Report every line in the listing that contains the string "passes".

Records of tool sessions
....................

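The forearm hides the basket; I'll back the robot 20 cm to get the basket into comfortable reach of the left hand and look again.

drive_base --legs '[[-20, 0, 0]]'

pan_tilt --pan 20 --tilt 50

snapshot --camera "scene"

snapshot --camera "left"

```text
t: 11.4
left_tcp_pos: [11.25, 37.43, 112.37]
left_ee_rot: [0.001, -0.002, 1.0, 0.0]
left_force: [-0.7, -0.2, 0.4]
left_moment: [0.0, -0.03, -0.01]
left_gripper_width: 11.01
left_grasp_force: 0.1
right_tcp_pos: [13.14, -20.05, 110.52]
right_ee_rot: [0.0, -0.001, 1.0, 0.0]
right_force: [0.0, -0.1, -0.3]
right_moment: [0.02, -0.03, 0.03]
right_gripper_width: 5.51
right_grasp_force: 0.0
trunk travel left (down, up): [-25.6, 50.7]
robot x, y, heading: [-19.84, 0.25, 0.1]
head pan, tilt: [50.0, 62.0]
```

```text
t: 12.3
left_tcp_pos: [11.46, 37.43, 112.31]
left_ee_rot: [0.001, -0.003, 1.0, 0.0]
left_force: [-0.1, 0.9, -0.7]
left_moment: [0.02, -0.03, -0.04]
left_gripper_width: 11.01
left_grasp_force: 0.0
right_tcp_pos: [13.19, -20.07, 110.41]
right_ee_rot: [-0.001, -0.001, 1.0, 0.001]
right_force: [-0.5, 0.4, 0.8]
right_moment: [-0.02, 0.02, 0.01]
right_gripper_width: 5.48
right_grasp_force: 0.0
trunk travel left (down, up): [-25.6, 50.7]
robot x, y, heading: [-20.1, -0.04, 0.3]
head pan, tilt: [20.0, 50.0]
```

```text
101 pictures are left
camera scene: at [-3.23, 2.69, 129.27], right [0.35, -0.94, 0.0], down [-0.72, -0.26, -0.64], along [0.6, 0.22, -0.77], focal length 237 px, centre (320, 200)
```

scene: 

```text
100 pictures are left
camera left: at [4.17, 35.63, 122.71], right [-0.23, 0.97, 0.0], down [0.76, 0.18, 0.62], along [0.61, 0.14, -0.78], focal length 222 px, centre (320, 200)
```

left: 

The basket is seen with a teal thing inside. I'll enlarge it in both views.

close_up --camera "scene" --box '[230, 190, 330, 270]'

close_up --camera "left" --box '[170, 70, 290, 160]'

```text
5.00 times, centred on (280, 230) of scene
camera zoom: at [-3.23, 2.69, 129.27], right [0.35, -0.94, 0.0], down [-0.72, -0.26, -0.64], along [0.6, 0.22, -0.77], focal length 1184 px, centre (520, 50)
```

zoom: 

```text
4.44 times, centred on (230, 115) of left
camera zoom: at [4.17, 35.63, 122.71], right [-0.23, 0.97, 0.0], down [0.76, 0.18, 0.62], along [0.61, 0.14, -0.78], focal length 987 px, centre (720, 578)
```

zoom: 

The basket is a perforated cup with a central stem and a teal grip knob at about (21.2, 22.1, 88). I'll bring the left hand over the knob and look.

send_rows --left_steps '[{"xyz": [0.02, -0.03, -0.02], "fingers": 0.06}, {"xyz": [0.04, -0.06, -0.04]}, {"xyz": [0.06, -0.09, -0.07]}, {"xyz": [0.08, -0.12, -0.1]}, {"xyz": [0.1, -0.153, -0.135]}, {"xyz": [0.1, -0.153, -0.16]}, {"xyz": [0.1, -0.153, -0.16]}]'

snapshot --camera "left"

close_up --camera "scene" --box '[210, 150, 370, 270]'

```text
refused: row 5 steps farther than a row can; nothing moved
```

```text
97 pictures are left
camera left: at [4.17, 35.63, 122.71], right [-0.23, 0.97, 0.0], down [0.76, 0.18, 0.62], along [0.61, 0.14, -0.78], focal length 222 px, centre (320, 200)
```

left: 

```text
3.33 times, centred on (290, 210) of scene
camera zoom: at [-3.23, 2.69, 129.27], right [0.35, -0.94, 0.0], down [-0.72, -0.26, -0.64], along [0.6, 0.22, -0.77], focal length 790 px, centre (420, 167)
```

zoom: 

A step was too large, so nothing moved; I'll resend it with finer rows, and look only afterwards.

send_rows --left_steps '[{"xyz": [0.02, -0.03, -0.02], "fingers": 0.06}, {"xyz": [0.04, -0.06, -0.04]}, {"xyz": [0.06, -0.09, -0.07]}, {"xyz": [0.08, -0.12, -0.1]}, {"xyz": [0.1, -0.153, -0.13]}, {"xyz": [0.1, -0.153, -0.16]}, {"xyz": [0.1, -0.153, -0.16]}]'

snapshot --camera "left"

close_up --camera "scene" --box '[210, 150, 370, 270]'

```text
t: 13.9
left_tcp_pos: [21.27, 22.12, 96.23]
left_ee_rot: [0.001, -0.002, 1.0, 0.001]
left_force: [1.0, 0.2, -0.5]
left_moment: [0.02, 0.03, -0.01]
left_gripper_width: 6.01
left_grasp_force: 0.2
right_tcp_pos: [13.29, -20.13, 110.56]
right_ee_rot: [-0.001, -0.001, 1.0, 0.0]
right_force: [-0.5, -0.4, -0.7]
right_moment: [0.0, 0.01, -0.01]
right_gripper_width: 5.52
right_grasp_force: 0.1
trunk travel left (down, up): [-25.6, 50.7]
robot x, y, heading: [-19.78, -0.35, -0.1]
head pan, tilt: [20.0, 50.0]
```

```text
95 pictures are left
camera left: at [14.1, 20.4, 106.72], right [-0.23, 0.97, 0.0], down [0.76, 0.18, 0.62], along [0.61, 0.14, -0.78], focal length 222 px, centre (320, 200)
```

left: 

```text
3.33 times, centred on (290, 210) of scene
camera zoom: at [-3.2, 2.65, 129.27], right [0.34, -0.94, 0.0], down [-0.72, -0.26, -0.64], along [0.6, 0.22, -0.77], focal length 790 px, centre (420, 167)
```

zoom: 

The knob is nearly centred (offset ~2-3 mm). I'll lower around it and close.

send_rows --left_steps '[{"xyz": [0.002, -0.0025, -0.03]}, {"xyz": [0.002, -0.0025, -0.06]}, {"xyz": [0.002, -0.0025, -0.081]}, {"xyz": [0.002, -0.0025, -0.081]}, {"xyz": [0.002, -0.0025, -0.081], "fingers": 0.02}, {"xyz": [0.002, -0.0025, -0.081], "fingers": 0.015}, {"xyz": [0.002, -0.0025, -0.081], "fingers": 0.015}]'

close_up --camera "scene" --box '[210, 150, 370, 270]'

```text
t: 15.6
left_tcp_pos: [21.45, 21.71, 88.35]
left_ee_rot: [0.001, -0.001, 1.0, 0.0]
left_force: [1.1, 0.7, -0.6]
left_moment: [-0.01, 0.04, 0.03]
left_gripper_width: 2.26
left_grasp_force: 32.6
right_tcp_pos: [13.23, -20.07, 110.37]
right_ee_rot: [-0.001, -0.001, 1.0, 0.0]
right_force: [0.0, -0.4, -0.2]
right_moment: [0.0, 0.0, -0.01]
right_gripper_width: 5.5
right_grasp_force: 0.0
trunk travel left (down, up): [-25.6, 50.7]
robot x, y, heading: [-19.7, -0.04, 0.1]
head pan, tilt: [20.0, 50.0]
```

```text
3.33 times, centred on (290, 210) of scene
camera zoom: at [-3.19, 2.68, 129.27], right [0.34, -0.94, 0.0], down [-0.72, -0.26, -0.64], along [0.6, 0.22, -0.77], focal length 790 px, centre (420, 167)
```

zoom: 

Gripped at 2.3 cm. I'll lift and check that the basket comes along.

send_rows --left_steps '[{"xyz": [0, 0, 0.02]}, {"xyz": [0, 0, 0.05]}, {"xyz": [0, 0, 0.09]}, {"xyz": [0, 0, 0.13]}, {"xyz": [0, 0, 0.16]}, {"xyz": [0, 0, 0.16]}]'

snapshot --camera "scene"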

....................

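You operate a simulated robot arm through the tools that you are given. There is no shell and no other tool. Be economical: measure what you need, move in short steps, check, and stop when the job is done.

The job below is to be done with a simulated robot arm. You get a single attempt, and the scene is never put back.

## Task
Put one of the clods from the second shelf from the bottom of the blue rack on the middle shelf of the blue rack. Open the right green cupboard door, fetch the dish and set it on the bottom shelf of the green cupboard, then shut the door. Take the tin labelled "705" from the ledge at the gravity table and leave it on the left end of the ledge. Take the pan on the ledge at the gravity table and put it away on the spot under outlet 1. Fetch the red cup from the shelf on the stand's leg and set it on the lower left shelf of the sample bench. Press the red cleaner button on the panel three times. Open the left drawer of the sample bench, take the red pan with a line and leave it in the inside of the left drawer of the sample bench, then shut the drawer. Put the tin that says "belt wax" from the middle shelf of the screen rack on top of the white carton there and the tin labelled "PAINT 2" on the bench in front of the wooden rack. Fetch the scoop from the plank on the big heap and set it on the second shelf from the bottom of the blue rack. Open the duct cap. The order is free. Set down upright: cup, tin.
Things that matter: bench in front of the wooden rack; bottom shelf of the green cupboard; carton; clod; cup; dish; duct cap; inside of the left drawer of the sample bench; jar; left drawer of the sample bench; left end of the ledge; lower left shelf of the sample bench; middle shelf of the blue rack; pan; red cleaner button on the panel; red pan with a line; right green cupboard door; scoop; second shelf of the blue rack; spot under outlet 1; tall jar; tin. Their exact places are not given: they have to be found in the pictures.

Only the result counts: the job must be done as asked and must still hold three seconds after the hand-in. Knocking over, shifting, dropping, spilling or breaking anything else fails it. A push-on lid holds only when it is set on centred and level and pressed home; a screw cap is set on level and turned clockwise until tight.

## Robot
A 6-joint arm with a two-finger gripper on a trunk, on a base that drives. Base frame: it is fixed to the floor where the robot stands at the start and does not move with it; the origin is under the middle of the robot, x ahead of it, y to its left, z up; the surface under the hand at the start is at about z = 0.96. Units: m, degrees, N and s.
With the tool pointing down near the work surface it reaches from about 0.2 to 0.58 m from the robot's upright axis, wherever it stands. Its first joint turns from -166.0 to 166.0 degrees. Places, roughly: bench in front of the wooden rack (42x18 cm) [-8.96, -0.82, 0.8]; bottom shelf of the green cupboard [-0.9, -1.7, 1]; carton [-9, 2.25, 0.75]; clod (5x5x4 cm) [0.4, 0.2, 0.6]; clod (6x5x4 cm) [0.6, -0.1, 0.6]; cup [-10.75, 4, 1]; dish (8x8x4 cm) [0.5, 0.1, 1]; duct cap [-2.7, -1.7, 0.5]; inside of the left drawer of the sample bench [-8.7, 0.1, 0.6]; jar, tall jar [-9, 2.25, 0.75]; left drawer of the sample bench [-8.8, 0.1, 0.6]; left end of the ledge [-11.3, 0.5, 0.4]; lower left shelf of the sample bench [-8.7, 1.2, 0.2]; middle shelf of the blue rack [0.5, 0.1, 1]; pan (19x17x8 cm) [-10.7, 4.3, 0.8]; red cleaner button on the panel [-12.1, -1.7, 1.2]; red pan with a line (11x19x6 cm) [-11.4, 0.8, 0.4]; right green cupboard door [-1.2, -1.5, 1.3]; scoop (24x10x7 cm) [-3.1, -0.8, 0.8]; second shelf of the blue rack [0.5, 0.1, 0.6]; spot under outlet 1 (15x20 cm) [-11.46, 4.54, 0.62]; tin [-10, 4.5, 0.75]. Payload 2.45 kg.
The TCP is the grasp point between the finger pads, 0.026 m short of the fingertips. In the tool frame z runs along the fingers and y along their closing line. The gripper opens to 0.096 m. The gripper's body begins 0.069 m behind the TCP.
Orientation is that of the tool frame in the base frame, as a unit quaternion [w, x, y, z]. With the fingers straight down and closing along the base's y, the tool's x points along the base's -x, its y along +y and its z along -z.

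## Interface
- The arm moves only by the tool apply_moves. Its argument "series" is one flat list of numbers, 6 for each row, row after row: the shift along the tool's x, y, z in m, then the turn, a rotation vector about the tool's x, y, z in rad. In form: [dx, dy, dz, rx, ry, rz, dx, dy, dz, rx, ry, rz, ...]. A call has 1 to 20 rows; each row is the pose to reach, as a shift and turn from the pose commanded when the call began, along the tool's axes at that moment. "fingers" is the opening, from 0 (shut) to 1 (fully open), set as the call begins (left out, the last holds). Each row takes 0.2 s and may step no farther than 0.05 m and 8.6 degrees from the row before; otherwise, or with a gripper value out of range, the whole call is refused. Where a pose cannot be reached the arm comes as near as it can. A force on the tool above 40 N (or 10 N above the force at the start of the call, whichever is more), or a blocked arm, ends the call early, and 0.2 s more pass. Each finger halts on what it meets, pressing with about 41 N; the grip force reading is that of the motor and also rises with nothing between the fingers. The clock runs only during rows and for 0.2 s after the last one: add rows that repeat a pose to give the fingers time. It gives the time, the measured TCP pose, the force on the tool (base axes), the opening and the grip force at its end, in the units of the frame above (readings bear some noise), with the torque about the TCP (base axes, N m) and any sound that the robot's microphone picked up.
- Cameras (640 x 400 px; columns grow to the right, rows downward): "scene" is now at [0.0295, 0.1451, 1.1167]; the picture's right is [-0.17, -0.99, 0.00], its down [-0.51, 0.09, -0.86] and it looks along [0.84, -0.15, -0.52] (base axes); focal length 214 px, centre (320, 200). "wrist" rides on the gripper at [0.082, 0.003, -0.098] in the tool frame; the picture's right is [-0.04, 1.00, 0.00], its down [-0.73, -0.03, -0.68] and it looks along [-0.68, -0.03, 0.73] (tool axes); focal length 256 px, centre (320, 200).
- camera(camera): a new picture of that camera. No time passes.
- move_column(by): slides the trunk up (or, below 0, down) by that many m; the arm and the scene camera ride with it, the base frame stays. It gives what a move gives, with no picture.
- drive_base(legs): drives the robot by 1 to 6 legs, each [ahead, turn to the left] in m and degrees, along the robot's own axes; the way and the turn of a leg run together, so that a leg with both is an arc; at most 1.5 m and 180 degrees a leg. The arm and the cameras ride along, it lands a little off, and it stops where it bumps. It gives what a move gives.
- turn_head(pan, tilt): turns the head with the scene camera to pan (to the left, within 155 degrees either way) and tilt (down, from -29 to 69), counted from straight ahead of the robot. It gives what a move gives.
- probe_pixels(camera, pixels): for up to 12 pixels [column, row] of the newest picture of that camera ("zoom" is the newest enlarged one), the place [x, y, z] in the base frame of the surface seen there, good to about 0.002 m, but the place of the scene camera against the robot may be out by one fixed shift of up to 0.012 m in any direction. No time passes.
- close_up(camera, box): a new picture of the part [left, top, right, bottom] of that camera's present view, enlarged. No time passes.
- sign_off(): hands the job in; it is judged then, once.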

....................

Task solution >>
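- camera(camera): a new picture of that camera. No time passes.
- probe_pixels(camera, pixels): for up to 12 pixels [column, row] of the newest picture of that camera ("zoom" is the newest enlarged one), the place [x, y, z] in the base frame of the surface seen there, good to about 0.002 m, but the place of the scene camera against the robot may be out by one fixed shift of up to 0.012 m in any direction. No time passes.
- close_up(camera, box): a new picture of the part [left, top, right, bottom] of that camera's present view, enlarged. No time passes.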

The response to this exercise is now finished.